-- START DATASET EXTRACT --
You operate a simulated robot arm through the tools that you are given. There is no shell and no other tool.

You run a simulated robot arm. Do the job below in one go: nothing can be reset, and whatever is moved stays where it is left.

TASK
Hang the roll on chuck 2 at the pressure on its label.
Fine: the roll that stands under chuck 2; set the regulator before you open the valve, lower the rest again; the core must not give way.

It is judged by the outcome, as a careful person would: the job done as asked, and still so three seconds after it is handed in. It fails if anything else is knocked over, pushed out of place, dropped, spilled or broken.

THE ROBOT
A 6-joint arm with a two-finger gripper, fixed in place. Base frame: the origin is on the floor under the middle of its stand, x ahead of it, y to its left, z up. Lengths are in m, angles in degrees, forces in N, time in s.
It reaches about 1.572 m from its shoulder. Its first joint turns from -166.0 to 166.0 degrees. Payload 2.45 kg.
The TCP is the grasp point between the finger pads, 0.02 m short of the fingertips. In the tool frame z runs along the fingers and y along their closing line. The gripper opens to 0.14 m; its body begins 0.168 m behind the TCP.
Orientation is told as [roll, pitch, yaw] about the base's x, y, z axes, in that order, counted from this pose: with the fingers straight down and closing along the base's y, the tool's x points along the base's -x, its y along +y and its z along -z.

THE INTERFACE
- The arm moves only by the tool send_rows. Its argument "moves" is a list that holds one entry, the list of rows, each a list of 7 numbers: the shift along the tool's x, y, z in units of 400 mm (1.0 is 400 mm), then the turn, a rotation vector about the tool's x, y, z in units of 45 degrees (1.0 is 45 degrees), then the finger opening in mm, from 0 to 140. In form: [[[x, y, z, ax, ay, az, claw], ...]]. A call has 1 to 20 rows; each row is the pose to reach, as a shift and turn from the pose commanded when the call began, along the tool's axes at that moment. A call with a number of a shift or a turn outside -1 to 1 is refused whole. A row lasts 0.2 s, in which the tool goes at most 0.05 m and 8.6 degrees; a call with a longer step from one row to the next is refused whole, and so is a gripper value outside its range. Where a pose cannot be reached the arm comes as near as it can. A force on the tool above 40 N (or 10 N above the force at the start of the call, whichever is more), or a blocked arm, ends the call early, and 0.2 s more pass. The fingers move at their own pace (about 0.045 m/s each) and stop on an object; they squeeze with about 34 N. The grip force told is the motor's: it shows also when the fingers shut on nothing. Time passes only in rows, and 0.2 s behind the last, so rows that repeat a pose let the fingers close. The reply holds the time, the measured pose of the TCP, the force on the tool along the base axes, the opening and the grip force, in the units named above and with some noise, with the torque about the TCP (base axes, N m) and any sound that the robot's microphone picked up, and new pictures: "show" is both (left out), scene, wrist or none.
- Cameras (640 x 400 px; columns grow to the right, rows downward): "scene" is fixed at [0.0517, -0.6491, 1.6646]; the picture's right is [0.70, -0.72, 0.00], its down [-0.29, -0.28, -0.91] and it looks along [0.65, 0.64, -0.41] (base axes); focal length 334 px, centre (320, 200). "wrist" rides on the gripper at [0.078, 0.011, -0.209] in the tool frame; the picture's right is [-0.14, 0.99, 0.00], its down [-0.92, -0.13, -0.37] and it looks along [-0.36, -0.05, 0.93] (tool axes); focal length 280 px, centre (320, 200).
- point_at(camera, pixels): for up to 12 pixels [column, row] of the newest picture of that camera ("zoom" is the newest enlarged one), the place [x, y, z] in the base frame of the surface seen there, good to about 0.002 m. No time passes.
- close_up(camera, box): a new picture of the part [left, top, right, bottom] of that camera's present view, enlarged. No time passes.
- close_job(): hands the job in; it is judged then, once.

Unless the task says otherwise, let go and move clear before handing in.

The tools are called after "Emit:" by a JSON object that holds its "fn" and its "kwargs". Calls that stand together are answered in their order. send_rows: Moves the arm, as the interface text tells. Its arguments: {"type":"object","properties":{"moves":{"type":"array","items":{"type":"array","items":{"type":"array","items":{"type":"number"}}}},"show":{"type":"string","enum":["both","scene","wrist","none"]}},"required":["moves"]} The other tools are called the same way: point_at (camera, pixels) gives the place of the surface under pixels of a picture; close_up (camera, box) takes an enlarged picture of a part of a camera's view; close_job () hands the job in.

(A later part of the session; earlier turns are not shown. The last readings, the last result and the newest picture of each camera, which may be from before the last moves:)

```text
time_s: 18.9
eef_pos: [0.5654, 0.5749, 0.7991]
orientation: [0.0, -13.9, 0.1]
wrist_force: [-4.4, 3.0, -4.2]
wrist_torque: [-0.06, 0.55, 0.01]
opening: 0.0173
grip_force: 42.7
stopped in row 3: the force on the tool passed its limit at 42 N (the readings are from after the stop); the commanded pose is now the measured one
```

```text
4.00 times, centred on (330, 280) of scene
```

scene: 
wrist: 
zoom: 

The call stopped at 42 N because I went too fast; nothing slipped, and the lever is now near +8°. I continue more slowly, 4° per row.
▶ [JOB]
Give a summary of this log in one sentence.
-- END DATASET EXTRACT --
▶ [JOB]
Search the lines for the string "right" and copy every line that has it.

▶ [FULL ANSWER]
- Cameras (640 x 400 px; columns grow to the right, rows downward): "scene" is fixed at [0.0517, -0.6491, 1.6646]; the picture's right is [0.70, -0.72, 0.00], its down [-0.29, -0.28, -0.91] and it looks along [0.65, 0.64, -0.41] (base axes); focal length 334 px, centre (320, 200). "wrist" rides on the gripper at [0.078, 0.011, -0.209] in the tool frame; the picture's right is [-0.14, 0.99, 0.00], its down [-0.92, -0.13, -0.37] and it looks along [-0.36, -0.05, 0.93] (tool axes); focal length 280 px, centre (320, 200).
- close_up(camera, box): a new picture of the part [left, top, right, bottom] of that camera's present view, enlarged. No time passes.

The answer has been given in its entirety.